— begin TEXT SECTION —

Abigail Adams seems more practical, but then again, she’s a New Englander and they tend to be. She and John have needs for their causes and sing a lively debate over whose is more: he demands that she set all the ladies to looking for saltpeter – not for what they might think but for gunpowder, while she has a more practical request – that he find them pins for their sewing – they sign off one of their series of letters in song with the words that say so much more: “Saltpeter, John” “Pins, Abigail”.
These were the people who forged and formed our country. Thank goodness there are enough of them still around to keep it going.
July 4th memories: picnics with the family, bringing in hay, riding the horse in parades, running around the lawn with sparklers. And once, at my grandparent’s in Tuckahoe, so I couldn’t have been more than 6 or 7 maybe, there was a community picnic I think, in the courtyard of their apartment complex, and all the kids got together and spelled out ‘Happy 4th of July’ with sparklers and then tried to light them fast enough to have it all sparking at once. I think we made it.
Today the closest I get to a holiday is – hm, well, I guess I don’t. I have heard that red, white and blue dessert is planned for supper – no picnic because we couldn’t figure out how to do it around the Saturday Elks supplied supper. And it will be Patriotic Night again in coffee house and that always makes me a little snuffly. I listen to the company sing songs from ‘You’re A Grand Old Flag’ to ‘God Bless The USA’ to ‘The Star-Spangled Banner’ and I think look at those proud young people – there’s hope for us.
Enjoy your 4th, and have a safe one.

— end TEXT SECTION —
— begin STORED DATA —

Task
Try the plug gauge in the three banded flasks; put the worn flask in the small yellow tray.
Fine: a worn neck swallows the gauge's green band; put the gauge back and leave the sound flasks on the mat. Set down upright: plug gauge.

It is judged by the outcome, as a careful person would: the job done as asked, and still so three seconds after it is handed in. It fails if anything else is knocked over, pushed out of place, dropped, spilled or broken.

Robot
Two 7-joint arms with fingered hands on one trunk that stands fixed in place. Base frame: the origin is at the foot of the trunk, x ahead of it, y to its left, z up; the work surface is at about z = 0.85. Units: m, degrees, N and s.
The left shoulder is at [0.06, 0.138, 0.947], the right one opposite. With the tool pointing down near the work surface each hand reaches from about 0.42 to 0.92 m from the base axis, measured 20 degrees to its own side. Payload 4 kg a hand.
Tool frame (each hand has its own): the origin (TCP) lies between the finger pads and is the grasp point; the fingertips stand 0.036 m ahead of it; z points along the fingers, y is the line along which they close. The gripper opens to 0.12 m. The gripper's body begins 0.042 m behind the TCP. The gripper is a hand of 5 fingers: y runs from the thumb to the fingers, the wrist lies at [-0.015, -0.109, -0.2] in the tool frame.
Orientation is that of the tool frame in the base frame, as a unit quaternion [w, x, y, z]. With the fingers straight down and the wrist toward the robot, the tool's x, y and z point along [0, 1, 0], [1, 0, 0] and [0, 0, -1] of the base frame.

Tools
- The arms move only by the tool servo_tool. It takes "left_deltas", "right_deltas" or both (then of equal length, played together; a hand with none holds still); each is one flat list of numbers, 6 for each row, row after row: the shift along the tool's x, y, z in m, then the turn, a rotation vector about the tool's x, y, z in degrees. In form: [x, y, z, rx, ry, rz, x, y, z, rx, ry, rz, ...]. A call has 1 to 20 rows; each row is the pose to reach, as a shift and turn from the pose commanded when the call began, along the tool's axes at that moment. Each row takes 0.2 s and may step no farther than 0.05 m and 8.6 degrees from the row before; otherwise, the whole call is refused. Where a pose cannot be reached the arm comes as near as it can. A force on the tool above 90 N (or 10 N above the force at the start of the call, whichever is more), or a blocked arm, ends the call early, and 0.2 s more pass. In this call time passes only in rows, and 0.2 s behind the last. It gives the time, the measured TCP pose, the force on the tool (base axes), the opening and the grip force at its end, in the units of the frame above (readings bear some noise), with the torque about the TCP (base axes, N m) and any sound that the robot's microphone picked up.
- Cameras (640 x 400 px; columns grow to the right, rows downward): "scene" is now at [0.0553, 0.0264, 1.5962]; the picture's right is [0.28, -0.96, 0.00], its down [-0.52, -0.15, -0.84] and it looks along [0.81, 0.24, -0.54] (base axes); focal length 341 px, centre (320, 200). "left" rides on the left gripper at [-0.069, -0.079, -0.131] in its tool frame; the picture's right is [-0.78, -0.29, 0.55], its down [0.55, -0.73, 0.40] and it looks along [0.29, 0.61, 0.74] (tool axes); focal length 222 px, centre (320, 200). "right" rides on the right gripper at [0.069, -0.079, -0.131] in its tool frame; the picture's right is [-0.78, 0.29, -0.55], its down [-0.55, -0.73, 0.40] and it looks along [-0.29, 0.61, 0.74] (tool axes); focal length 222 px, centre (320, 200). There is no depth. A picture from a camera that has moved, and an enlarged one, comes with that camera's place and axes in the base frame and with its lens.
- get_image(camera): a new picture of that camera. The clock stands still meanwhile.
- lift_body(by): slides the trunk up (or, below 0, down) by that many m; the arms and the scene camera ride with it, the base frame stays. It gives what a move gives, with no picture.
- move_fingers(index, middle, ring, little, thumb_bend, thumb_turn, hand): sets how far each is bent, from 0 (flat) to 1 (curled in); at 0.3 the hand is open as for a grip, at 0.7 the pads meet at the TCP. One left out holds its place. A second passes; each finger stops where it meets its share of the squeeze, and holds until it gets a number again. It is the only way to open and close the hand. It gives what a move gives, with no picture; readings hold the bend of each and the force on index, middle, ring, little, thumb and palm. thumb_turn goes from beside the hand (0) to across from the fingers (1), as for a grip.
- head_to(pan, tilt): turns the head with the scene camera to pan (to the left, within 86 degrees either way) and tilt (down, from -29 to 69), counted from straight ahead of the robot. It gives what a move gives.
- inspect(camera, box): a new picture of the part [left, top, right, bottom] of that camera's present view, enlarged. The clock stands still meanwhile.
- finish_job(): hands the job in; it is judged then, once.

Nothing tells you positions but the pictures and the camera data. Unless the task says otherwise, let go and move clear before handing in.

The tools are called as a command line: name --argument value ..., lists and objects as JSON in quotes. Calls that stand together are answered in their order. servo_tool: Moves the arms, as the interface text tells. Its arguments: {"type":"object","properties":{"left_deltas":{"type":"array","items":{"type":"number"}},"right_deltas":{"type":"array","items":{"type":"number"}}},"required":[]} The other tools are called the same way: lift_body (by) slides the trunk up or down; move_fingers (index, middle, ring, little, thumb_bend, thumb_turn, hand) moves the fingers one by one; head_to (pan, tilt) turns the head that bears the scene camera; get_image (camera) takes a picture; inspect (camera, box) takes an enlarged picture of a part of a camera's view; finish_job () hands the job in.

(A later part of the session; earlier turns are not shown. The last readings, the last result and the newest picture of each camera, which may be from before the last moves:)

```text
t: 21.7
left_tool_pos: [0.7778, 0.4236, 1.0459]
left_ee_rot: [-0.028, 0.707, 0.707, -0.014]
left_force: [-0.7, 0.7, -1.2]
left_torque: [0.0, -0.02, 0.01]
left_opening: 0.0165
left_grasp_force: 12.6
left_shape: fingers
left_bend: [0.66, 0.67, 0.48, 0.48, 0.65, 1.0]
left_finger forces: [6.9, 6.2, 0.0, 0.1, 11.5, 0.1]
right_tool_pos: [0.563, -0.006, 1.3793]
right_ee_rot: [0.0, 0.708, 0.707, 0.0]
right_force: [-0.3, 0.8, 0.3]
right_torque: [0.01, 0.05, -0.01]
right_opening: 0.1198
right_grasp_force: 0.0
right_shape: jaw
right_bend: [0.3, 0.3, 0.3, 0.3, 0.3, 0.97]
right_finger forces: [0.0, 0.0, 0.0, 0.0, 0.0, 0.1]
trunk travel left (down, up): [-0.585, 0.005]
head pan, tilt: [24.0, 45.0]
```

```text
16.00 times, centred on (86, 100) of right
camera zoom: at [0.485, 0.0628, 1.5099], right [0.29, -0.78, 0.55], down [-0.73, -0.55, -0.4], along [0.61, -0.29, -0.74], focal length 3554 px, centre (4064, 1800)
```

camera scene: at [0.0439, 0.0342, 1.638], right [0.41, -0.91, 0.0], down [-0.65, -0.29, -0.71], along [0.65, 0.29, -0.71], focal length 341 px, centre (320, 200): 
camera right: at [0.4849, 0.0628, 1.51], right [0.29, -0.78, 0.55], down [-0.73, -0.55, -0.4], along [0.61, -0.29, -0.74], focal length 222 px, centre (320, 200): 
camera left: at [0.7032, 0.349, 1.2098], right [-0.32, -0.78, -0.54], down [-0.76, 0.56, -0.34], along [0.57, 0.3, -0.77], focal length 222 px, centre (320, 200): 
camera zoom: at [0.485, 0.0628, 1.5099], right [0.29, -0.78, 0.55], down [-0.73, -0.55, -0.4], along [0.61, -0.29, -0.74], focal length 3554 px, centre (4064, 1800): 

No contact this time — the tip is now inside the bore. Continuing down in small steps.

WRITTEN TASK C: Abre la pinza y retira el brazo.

— end STORED DATA —

WRITTEN TASK A: In the text section, find "Today the closest" and reproduce everything up to and including "a safe one.".
WRITTEN TASK B: Take up the text section again after its last words.

FINAL RESULT A:
Today the closest I get to a holiday is – hm, well, I guess I don’t. I have heard that red, white and blue dessert is planned for supper – no picnic because we couldn’t figure out how to do it around the Saturday Elks supplied supper. And it will be Patriotic Night again in coffee house and that always makes me a little snuffly. I listen to the company sing songs from ‘You’re A Grand Old Flag’ to ‘God Bless The USA’ to ‘The Star-Spangled Banner’ and I think look at those proud young people – there’s hope for us.
Enjoy your 4th, and have a safe one.

FINAL RESULT B:
Tuesday, June 30, 2009

Tragic truck accidents

Two multiple fatal accidents within two days, and all the reporting and comment emphasizes that they were caused by big trucks. As a former big truck driver who has come close to this same situation (come to think of it, I was actually involved in one that fortunately was no where near that devastating but that’s another story), and who has also had a friend killed by an identical one, I’d like to shift some of the blame.
Both the recent wrecks, and the one closer to me, took place when traffic was stopped for previous incidents. If you’ve ever been surprised by a vehicle stopped in front of you when driving your car (or fire truck, ambulance, pick-up, SUV, whatever) you know the drill: “Ohmigawd, that car’s stopped! I gotta take my foot off the gas and put it on the brake - I gotta pull to the left/right to avoid it. I gotta hope my car stops in time!” Most of the time you can avoid a crash. You’re probably usually driving a vehicle that weighs a couple of tons, and even at 60 or more mph, you can stop it fairly soon.
A big truck, fully loaded, can legally weigh up to 80,000 pounds - 40 tons. And even with ‘those great big brakes’ that weight and inertia take at least the length of a football field to stop. Probably more, given the speed limit on the roads where these happened (I-65 in Indiana, Will Rogers Tpk in Oklahoma)is I think 70 mph. Simple physics, folks.
Law enforcement should know this, maybe some of them do. So why, whyinhell, don’t they put a warning car or lights, signs, whatever, at a point before the stopped traffic and yes, keep moving it as the stationary vehicles build up, to warn oncoming traffic? Safety of those working at the scene is a top priority, why isn’t safety of those held hostage by the scene?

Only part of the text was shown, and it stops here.